Source text:
To answer your questions specifically:
Yes, it's a fantastic idea to find out the neighbours ahead of time, or whatever information the client is likely to access next, especially if the cost is low now and the cost to recalculate is high. Then it's simply a trade off of extra pre-calculation and storage versus speed.
In terms of performance and simplicity, avoid tying things together that are logically different things. Indexes and data are different, are likely to be changed at different times (e.g. adding a new datum will affect the indexes, but not the existing data), and thus should be accessed separately. This may be slightly less efficient from a single-threaded standpoint, but every time you tie something together, you lose caching effectiveness and asychronosity (the key to scaling is asychronosity).
The term for getting data ahead of time is pre-fetching. Pre-fetching can happen at the time of access or in the background, but before the pre-fetched data is actually needed. Likewise with pre-calculation. It's a trade-off of cost now, storage cost, and cost to get when needed.
"Sorting cache" is an apt name.
I don't know.
Also, when you cache things, cache them at the most generic level possible. Some stuff might be user specific (such as results for a search query), where others might be user agnostic, such as browsing a catalog. Both can benefit from caching. The catalog query might be frequent and save a little each time, and the search query may be expensive and save a lot a few times.
I'm not sure whether I understood right, so if not, just tell me ;)
Let's say, that the givens are the query for the sorted list and the current offset in that list, i.e. we have a $query and an $n.
A very obvious solution to minimize the queries, would be to fetch all the data at once:
list($prev, $current, $next) = DB::q($query . ' LIMIT ?i, 3', $n - 1)->fetchAll(PDO::FETCH_NUM);
That statement fetches the previous, the current and the next elements from the database in the current sorting order and puts the associated information into the corresponding variables.
But as this solution is too simple, I assume I misunderstood something.
There are as many ways to do this as to skin the proverbial cat. So here are a couple of mine.
If your original query is expensive, which you say it is, then create another table possibly a memory table populating it with the results of your expensive and seldom run main query.
This second table could then be queried on every view and the sorting is as simple as setting the appropriate sort order.

What you need to do:
Extract from the source text the words running from "A very obvious" to "appropriate sort order.".

Given information:
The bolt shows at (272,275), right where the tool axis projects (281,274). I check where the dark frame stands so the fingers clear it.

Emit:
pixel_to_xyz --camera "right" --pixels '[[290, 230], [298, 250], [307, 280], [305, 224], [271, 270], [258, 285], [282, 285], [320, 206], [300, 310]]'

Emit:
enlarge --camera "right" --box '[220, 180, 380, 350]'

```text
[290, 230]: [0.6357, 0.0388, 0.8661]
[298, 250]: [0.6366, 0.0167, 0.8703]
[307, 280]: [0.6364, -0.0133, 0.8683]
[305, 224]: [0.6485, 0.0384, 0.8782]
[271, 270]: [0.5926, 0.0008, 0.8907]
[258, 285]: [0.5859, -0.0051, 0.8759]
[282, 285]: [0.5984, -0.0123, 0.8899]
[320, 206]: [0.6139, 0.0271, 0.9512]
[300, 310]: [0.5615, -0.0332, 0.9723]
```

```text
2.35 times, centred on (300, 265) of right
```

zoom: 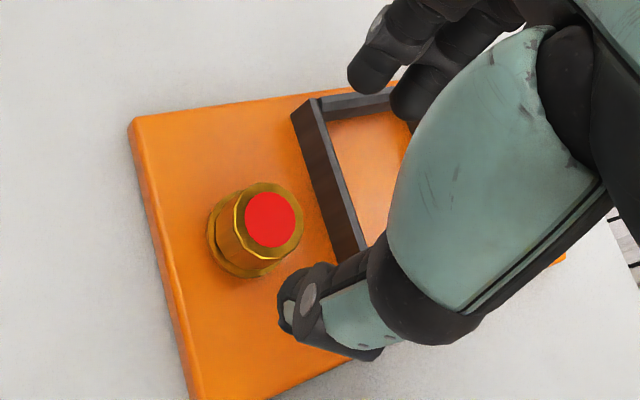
---
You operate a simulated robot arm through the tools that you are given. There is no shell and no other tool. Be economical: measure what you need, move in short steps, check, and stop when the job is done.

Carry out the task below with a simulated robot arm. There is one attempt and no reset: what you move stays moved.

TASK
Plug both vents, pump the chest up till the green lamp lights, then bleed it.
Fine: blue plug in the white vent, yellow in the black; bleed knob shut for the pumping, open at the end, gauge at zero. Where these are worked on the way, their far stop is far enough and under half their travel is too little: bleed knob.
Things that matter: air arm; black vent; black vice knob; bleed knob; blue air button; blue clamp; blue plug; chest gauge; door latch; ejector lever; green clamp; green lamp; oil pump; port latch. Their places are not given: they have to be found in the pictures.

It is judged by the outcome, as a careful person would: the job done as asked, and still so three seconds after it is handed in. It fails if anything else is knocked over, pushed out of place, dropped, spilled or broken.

Solution to this exercise:
A very obvious solution to minimize the queries, would be to fetch all the data at once:
list($prev, $current, $next) = DB::q($query . ' LIMIT ?i, 3', $n - 1)->fetchAll(PDO::FETCH_NUM);
That statement fetches the previous, the current and the next elements from the database in the current sorting order and puts the associated information into the corresponding variables.
But as this solution is too simple, I assume I misunderstood something.
There are as many ways to do this as to skin the proverbial cat. So here are a couple of mine.
If your original query is expensive, which you say it is, then create another table possibly a memory table populating it with the results of your expensive and seldom run main query.
This second table could then be queried on every view and the sorting is as simple as setting the appropriate sort order.